Without Shade, Without Rest traces the history of the fight for heat protections in Miami-Dade County back to this decades-old fight against labor abuses in the fields of South Florida.
According to Zaragoza, workers involved with the Fair Food Program review the principles of their campaign every few years. And in 2021, establishing heat safety on the job became a pillar of the program’s “worker-driven social responsibility model,” a set of human rights standards that advocates seek to incorporate into corporate supply chains.
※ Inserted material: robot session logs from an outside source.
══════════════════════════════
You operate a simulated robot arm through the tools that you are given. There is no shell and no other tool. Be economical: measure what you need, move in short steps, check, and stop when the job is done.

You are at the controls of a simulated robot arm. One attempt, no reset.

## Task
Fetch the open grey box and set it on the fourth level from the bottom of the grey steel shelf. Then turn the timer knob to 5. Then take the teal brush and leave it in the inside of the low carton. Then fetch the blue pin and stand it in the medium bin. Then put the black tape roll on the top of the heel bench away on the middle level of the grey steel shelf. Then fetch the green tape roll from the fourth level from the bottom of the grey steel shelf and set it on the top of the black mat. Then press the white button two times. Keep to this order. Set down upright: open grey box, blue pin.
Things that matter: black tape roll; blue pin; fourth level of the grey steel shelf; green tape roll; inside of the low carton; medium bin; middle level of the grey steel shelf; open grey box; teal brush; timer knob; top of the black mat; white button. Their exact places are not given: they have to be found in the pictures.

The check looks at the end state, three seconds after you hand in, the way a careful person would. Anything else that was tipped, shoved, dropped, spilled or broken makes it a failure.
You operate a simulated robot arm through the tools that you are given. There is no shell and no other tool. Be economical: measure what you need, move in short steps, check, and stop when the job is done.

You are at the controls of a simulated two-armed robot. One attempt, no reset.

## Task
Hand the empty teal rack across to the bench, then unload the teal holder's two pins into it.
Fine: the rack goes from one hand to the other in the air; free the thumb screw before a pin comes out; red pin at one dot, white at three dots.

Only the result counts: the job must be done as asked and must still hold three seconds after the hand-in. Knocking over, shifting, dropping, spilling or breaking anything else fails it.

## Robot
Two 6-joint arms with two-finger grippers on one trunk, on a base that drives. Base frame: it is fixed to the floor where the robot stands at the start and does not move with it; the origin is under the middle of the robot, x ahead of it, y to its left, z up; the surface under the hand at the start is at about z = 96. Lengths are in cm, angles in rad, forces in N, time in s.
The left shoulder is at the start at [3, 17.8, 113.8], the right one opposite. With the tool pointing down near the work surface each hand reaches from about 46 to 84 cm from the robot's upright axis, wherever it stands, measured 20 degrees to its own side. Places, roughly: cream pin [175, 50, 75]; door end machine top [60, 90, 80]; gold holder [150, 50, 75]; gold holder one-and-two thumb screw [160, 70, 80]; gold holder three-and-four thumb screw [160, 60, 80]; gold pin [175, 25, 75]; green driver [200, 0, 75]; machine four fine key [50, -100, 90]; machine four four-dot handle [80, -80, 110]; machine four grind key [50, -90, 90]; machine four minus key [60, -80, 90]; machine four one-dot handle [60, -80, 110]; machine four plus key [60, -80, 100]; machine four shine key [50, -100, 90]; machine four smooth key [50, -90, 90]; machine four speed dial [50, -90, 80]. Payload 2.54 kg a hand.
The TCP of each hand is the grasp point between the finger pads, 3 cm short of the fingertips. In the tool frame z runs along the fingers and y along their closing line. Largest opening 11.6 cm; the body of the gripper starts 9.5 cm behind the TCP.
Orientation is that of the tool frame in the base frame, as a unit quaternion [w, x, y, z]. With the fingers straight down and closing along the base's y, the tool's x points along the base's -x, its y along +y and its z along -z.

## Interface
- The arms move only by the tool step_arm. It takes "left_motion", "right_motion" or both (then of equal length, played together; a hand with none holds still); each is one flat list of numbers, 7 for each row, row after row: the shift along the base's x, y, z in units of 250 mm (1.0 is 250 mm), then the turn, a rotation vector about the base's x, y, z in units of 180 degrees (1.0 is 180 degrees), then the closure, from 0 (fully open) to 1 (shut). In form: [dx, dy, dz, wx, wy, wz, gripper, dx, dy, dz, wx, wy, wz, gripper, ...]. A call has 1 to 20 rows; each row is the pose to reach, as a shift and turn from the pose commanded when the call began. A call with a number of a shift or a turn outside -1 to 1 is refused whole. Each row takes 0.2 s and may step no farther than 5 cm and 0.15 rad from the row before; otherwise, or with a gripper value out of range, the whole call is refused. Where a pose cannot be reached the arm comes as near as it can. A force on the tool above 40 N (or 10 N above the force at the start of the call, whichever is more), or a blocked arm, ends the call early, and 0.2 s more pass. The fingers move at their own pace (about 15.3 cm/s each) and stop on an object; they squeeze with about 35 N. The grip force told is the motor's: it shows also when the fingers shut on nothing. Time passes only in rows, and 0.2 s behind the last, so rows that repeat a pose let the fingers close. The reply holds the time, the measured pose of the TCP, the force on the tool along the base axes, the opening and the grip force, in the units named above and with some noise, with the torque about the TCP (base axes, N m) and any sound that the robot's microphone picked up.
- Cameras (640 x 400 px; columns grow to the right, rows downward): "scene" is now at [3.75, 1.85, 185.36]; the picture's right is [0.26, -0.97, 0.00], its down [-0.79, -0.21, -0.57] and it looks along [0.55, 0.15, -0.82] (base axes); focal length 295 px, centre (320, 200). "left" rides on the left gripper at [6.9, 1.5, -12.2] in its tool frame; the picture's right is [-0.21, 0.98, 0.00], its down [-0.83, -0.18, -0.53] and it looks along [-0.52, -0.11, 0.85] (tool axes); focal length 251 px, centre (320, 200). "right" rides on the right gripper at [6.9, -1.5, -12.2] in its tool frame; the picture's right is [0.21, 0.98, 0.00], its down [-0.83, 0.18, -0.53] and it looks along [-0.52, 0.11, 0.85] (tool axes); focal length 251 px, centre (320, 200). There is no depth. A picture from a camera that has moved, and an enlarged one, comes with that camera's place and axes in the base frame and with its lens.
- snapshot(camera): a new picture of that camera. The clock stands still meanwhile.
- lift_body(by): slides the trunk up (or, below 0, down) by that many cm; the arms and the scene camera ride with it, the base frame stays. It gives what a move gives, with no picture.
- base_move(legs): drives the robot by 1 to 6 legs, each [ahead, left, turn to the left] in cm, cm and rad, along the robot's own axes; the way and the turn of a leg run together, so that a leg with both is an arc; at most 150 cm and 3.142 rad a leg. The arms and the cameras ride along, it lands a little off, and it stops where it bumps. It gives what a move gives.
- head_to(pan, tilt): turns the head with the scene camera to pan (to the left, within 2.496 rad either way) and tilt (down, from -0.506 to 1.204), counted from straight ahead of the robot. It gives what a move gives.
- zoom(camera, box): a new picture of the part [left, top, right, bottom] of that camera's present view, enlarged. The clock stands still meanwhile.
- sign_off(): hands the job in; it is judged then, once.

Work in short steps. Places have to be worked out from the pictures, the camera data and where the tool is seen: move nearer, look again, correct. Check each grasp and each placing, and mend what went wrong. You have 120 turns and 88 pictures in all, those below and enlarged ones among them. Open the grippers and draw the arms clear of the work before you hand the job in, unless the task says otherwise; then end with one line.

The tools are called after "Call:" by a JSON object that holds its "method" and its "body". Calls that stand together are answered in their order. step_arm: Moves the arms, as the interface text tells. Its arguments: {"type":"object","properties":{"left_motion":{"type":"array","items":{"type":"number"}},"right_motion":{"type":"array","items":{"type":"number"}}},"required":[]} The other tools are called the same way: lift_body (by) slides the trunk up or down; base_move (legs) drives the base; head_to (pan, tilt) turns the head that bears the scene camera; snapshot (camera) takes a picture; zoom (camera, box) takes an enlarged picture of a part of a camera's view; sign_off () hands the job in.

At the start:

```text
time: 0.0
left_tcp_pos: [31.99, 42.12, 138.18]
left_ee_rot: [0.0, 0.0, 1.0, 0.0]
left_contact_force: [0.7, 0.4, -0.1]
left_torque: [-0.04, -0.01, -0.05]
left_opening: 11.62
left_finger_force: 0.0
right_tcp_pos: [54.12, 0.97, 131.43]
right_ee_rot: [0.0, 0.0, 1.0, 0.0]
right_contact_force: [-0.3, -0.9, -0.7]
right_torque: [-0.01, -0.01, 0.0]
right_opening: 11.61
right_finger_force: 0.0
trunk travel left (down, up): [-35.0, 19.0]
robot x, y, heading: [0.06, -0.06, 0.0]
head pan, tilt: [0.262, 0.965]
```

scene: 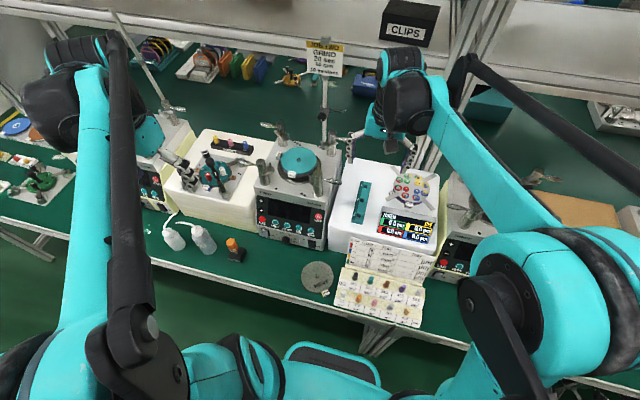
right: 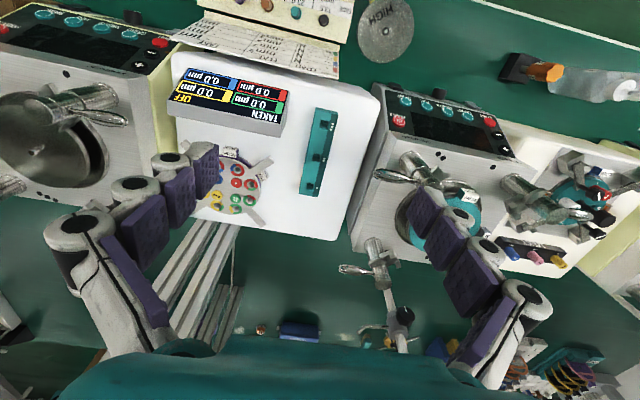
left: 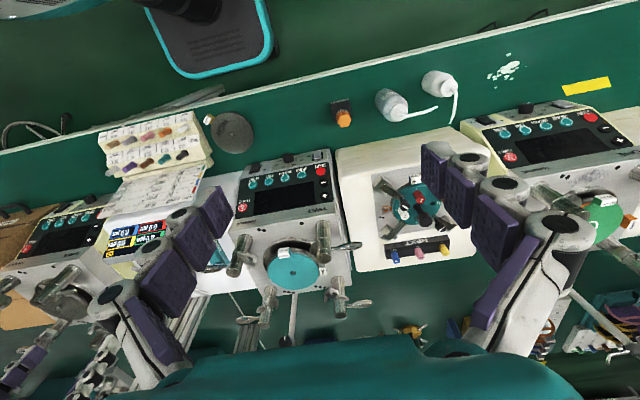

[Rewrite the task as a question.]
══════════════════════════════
Filmmakers Maldonado and Zaragoza embedded themselves in the lives of South Florida farmworkers over the course of filming, earning (not demanding) their trust, in an effort to show — not tell — the dangerous conditions that farmworkers face in extreme heat, and the impacts of that on both the individual human body and communities.
“When it comes to doing a documentary, you really want to give people that sense of, they know this person, that they’re understanding their struggle in the moment,” said Maldonado.
Although Florida, like much of the U.S. South, has weak labor protections, low union density, and no state agency to actually enforce worker safety protections, Zaragoza believes there’s still a message that working people in Florida can take from their film, as WeCount’s fight for workplace justice in the agricultural and construction industries continues.
“I think what people can take away from that is that there’s always different avenues, different pathways, to achieving what they need, what they deserve,” he said. “I’m hoping that’s at least a takeaway.”
He pointed out that, in the early days of the CIW, it took time for the worker-led movement to grow strong enough to secure meaningful gains for workers on the ground. “It seems like a crazy exercise, an exercise of futility to year in and year out organize these hunger strikes, expecting that something’s going to change,” he recalled. “But then, it did.”